Входят они в комнату. Здороваются с нами. Молодые, красивые. Ну, думаю, как мне обратиться, чтобы выходка моя не видна была партизанская, а — простой такой, тихонькой… Поздоровались они с нами. Они по-русски говорят неплохо. Слова некоторые говорят замечательно. Она говорит по-немецки: «Сестра моя, двоюродная, со Славковичей!..»

Они: «Очень приятно! Как далеко она ехала!»

«А я ее призвала к себе, чтоб она приехала в гости».

«Ну и хорошо! — говорят. — Какая веселая у тебя сестренка, молодая еще!

«Пойдемте в комнату, — говорит Катюша, — в другую!»

Я сижу, конечно, на месте.

Она: «Пойдемте, Клава, пойдемте, там патефон есть у меня. Поиграем!»

Входим в комнату. Они раздеваются, конечно, офицеры, — в шинелях, с погонами, одеты чисто. Обращаются так вежливо со мной. Я тоже, — даю стул, ухаживаю. Завели патефон. А у меня было двенадцать штук пластинок немецких с собой, привезла. Фокстроты там, танцы… Я говорю: «Знаете что? У меня есть пластинки, двенадцать штук! И замечательные пластинки! Немецкие!»

«Да?»

«Да!»

Вытягиваю пластинки из мешочка, подаю немцам — офицерам, конечно.

«Ух, — говорят, — какие хорошие! Вот, потанцуем теперь-то!»

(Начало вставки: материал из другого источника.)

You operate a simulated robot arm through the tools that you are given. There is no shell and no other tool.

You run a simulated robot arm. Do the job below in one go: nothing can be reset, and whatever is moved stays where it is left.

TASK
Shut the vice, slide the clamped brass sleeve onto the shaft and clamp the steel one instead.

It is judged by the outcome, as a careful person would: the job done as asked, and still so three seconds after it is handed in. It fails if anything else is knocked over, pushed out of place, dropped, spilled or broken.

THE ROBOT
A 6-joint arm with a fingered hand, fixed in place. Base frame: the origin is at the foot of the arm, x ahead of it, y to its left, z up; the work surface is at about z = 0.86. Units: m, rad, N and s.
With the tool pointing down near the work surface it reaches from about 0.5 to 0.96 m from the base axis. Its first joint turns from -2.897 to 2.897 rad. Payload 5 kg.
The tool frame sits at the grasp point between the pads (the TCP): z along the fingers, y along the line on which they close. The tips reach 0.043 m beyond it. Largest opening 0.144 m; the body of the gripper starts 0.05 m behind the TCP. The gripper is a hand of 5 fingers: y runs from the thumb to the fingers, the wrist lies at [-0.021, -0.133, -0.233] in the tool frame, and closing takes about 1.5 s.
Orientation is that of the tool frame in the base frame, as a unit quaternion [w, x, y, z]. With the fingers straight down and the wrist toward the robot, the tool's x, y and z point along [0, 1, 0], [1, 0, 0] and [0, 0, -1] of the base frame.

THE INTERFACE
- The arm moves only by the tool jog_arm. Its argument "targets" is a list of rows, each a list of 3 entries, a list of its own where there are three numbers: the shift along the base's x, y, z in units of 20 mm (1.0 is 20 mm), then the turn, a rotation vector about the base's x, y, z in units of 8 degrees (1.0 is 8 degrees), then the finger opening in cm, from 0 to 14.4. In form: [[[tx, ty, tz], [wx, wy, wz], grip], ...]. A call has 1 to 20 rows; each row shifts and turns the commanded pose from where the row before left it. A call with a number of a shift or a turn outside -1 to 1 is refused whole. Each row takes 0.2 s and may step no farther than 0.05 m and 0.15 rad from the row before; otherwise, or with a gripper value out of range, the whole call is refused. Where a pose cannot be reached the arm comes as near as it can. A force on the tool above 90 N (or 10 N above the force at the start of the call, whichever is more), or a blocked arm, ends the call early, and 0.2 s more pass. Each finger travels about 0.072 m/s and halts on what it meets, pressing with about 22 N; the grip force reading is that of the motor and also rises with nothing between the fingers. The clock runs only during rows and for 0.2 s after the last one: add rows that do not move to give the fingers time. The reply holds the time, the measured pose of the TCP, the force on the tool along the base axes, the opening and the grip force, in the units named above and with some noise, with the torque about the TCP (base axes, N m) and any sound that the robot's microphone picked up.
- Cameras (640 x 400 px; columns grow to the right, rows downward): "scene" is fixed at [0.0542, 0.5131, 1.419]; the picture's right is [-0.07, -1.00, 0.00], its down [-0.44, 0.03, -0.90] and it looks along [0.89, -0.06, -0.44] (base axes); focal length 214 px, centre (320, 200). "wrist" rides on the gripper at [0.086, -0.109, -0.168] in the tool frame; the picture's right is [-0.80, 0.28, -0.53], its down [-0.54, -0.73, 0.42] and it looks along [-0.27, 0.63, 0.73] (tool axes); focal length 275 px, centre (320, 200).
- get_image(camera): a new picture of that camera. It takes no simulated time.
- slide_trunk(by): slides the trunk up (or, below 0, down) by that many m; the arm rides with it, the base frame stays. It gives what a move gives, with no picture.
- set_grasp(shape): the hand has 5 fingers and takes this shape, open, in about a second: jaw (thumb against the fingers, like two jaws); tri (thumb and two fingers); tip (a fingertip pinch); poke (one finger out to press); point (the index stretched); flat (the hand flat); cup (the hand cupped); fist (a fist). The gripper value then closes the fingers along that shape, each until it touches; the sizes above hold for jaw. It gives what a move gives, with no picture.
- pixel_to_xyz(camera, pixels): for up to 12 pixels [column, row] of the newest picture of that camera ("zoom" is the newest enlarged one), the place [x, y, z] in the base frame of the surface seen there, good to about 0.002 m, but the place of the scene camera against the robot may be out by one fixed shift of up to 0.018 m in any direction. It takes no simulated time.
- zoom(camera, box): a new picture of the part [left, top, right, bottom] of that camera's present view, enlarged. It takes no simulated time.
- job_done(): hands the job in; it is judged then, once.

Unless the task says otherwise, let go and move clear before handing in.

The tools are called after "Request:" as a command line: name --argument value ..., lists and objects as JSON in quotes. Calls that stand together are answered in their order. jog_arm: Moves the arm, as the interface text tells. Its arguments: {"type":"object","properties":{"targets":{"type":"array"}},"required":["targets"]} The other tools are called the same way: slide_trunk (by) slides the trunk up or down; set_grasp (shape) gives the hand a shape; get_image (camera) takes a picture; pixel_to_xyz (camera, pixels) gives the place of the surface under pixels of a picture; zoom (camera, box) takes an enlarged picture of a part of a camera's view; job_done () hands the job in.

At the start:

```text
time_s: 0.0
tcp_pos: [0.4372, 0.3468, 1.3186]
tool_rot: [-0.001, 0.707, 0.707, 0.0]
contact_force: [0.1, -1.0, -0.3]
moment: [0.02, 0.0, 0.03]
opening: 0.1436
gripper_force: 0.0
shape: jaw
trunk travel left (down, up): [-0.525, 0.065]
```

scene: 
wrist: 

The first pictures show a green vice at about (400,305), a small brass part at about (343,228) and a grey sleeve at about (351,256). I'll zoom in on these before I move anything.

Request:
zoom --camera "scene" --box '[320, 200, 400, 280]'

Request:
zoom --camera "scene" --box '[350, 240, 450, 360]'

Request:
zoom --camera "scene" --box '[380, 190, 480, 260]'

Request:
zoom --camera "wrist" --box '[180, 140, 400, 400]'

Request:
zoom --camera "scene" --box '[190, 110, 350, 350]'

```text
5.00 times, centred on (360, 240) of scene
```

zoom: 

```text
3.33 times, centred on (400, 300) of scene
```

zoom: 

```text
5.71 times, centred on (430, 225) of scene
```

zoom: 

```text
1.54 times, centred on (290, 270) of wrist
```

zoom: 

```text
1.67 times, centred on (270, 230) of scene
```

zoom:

Начали играть. Берет офицер Катюшку танцевать. Приглашает меня тоже офицер танцевать. Пожалуйста, иду танцевать. Но сердце никак не может терпеть. Колотится, и даже я не хочу, но так у меня трясутся руки! Я злюся. И такая у меня краска в лице, прямо не знамо что! Но все равно, держу себя, чтобы мне не выдаться. Думаю: а что, как заметят у меня пистолет-то в валенке?

Потанцевали, сели, сажают меня на диван. И благодарят меня: спасибо, что потанцевала! Я: «Пожалста, пожалста!»

Сидит офицер и говорит: «Давно вы приехали?»

«Сегодня только!»

«Поздно вы приехали?»

«Часа в четыре».

«Устали, наверно?»

«Да, конечно, устала!»

«Ну как там у вас, партизан не слышно?»

«Нет, не слышно. У нас нет партизан. Спокойно».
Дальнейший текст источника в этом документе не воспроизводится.